* **Text extract**:

Quo pius AEneas, quo Tullus dives et Ancus !




Entre tous les poètes anciens dont les œuvres ont disparu au milieu de la barbarie du moyen-âge, les plus dignes de regret sont peut-être Ménandre et Lucile, la comédie attique dans la fleur de son urbanité et de son enchanteresse perfection, la satire latine dans toute la vigueur de son originalité native. L’époque où parut Lucile est assurément l’une des plus solennelles, l’une des plus curieuses de la vie romaine ; deux élémens sont en présence : l’austérité antique et l’infamie des mœurs nouvelles. Telle est la lutte que le poète avait décrite avec toute la vivacité de ses pinceaux : une société corrompue qui retenait pourtant quelque chose de l’ancienne grandeur, les gloires de la république à leur premier déclin, ce sourd travail enfin de dissolution morale qui semblait, en le nécessitant, annoncer la venue prochaine du christianisme, tout cela se retrouvait dans ses vers. On voit l’étendue de la perte qu’a faite ici la littérature.

* **Given problem A**: Repeat, exactly, the run of lines that opens with the line containing "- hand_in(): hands" and closes with the line containing "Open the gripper", and leave all other lines out.

* **Dataset content**:
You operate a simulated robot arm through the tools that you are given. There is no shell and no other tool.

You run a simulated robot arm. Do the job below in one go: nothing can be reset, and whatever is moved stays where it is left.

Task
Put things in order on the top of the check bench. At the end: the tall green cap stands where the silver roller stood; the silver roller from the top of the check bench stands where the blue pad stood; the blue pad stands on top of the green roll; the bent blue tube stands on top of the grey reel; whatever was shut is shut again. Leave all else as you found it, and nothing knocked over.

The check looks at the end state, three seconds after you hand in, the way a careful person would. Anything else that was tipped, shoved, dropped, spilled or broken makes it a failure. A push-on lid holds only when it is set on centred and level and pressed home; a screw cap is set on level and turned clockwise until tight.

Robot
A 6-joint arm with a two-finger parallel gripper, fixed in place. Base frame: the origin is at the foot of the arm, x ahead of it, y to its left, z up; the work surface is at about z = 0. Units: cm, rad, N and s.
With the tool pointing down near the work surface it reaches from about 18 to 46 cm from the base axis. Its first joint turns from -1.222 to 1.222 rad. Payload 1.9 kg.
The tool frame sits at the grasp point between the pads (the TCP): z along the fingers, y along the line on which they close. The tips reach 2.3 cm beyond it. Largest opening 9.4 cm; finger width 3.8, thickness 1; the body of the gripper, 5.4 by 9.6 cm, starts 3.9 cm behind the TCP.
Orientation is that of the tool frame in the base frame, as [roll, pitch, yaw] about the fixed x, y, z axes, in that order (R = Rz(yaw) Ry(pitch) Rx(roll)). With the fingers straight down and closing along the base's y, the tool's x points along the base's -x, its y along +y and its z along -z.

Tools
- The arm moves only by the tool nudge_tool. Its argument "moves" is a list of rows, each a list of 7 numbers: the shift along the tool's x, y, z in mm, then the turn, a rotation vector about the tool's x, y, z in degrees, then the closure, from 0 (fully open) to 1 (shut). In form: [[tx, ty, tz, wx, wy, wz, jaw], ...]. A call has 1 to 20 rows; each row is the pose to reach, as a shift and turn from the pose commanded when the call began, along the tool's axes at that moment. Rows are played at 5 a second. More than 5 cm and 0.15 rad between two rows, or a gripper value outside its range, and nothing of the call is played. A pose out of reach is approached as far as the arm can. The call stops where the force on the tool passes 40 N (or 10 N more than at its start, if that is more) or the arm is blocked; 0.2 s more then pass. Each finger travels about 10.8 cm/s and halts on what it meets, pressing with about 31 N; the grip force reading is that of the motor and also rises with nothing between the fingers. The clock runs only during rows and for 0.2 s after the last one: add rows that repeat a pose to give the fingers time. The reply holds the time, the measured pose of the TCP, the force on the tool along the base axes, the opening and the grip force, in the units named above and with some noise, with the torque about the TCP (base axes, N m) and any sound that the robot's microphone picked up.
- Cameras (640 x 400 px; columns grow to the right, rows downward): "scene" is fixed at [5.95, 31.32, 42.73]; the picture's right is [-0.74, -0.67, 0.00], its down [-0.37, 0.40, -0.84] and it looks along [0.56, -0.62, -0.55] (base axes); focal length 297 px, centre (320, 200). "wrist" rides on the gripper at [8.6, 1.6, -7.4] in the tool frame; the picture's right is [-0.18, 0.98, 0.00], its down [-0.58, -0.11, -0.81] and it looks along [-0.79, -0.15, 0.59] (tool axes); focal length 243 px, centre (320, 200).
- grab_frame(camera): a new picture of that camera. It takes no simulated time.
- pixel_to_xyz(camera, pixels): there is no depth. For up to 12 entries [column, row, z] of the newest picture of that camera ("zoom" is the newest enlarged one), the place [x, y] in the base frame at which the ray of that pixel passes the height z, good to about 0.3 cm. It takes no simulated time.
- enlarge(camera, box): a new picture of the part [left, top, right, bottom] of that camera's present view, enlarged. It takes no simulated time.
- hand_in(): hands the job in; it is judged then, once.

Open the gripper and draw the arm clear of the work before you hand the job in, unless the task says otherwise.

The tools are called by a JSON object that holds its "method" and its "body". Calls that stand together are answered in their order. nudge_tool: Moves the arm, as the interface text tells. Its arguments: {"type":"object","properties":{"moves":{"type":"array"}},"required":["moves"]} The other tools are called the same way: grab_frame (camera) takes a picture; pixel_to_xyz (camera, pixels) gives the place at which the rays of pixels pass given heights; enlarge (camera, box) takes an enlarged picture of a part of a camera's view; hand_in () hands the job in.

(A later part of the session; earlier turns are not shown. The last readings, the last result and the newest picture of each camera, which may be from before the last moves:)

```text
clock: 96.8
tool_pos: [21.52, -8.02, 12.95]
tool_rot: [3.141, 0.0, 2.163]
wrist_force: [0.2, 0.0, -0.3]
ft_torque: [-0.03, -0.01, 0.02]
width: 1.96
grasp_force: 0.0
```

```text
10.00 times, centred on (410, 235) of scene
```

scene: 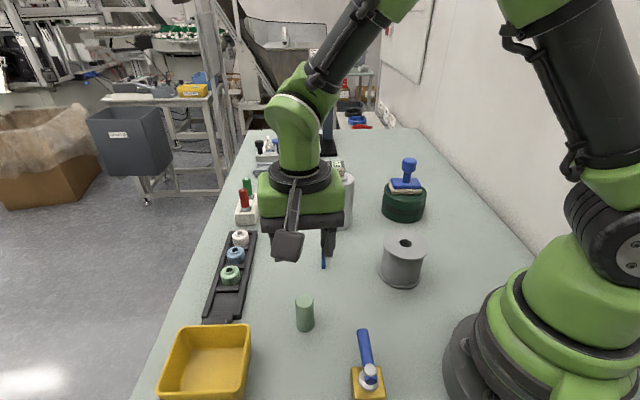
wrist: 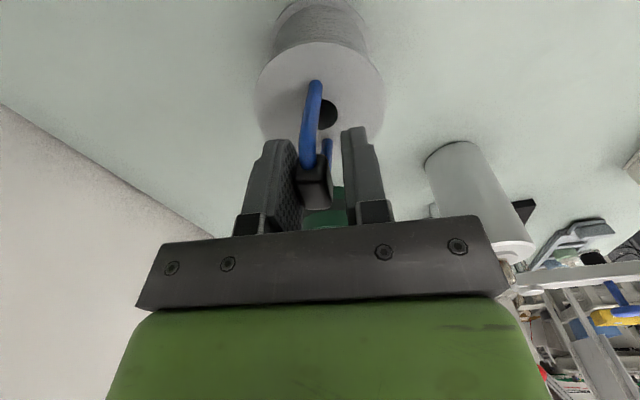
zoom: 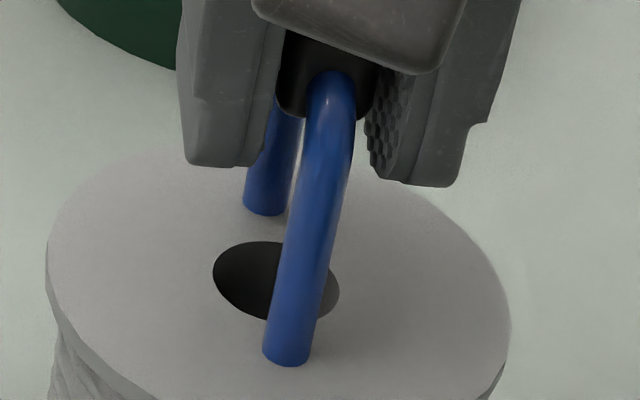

* **Given problem B**: Reproduce the entire text extract without changes.

* **Exercise solution A**:
- hand_in(): hands the job in; it is judged then, once.

Open the gripper and draw the arm clear of the work before you hand the job in, unless the task says otherwise.

* **Exercise solution B**:
Quo pius AEneas, quo Tullus dives et Ancus !




Entre tous les poètes anciens dont les œuvres ont disparu au milieu de la barbarie du moyen-âge, les plus dignes de regret sont peut-être Ménandre et Lucile, la comédie attique dans la fleur de son urbanité et de son enchanteresse perfection, la satire latine dans toute la vigueur de son originalité native. L’époque où parut Lucile est assurément l’une des plus solennelles, l’une des plus curieuses de la vie romaine ; deux élémens sont en présence : l’austérité antique et l’infamie des mœurs nouvelles. Telle est la lutte que le poète avait décrite avec toute la vivacité de ses pinceaux : une société corrompue qui retenait pourtant quelque chose de l’ancienne grandeur, les gloires de la république à leur premier déclin, ce sourd travail enfin de dissolution morale qui semblait, en le nécessitant, annoncer la venue prochaine du christianisme, tout cela se retrouvait dans ses vers. On voit l’étendue de la perte qu’a faite ici la littérature.